In the 14 years since the country carried out the biggest default the world had ever seen, international investors watched an economy that had long been one of their favorites turn into a pariah in global capital markets. Under the Kirchners — first Nestor and then his wife, Cristina — Argentina became best known for its byzantine foreign-exchange system, the seizure of privately-owned assets and the under-reporting of inflation.
All that could change now. Macri, a 56-year-old Buenos Aires native, is pledging to quickly reverse much of the Kirchners’ policies and open up an economy that’s posting back-to-back years of almost zero growth.
Investor excitement is tangible, a rarity nowadays in a region that’s suddenly fallen out of favor. Companies, including Germany’s BayWa AG and Brazil’s BRF SA, are prepping to expand their presence in the country and Argentina’s benchmark stock index soared more than 30 percent in the past three months as traders anticipated a Macri victory. Even the country’s defaulted debt — the government fell back into default last year on legal grounds stemming from the 2001 debacle — has been rallying, with prices on benchmark bonds climbing well over par value. Eager to reinsert the country in foreign markets, Macri has said that settling the old debts will be a top priority after he’s sworn in as president on Dec. 10.

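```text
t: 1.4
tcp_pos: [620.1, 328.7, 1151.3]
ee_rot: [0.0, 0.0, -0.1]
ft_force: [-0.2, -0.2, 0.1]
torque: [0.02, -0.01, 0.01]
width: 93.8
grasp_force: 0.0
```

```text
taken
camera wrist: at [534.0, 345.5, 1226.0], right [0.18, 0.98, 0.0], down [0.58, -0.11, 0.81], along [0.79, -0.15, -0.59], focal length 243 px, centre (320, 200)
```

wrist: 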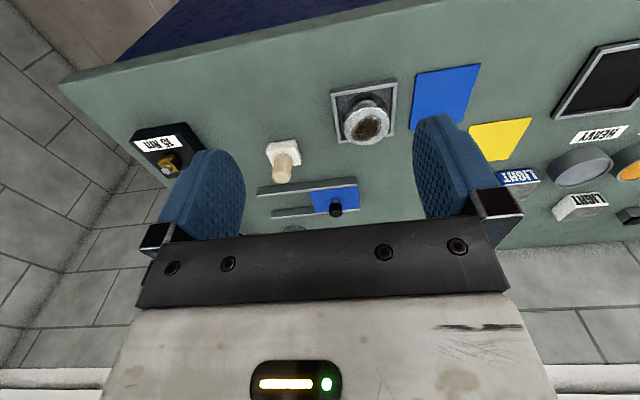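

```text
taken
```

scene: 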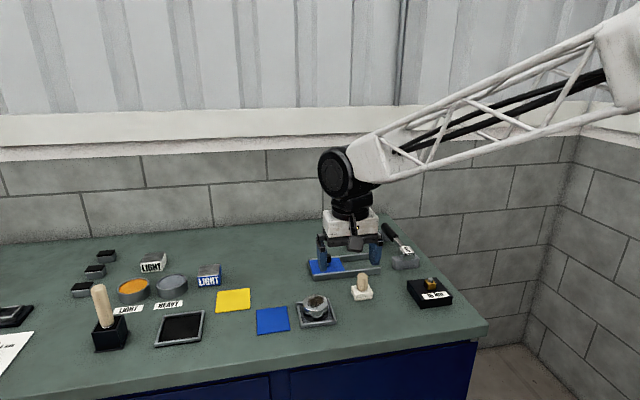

“We are optimistic,” said Jody LaNasa, the founder of the $1.5 billion hedge fund Serengeti Asset Management, which owns Argentine securities. “The question is whether this is going to be something like the rebirth of Argentina or another failed dream that people get excited about, but then they can’t overcome the challenges.”
The challenges indeed are substantial: foreign reserves are at a nine-year low; prices on the country’s commodity exports are depressed; the budget deficit is soaring to the widest in three decades; and inflation, as tallied by private economists, is running at an annual pace of more than 20 percent.
Macri’s victory over the pro-government candidate, Daniel Scioli, is seen in part as an expression of Argentines’ frustration with the economy under the Kirchners. With 99 percent of the ballots counted, Macri, a two-term mayor of Buenos Aires and wealthy businessman, had 51.4 percent of the votes while Scioli took 48.6 percent. Minutes after Scioli conceded the race, Macri told his supporters that “a wonderful new stage begins for Argentina.”…
This is not the first time, of course, that foreign investors have piled into Argentina. In a country that was once one of the world’s richest (back around the turn of the 20th century), there have been countless booms and busts. Most recently, the nation became the darling of the investing world in the 1990s, when President Carlos Menem tamed hyperinflation, sold off state assets and opened up the economy….There’s no shortage of big-name investors — George Soros, Daniel Loeb and Richard Perry, to name a few — betting on him successfully resolving the debt dispute and regaining access to international credit markets.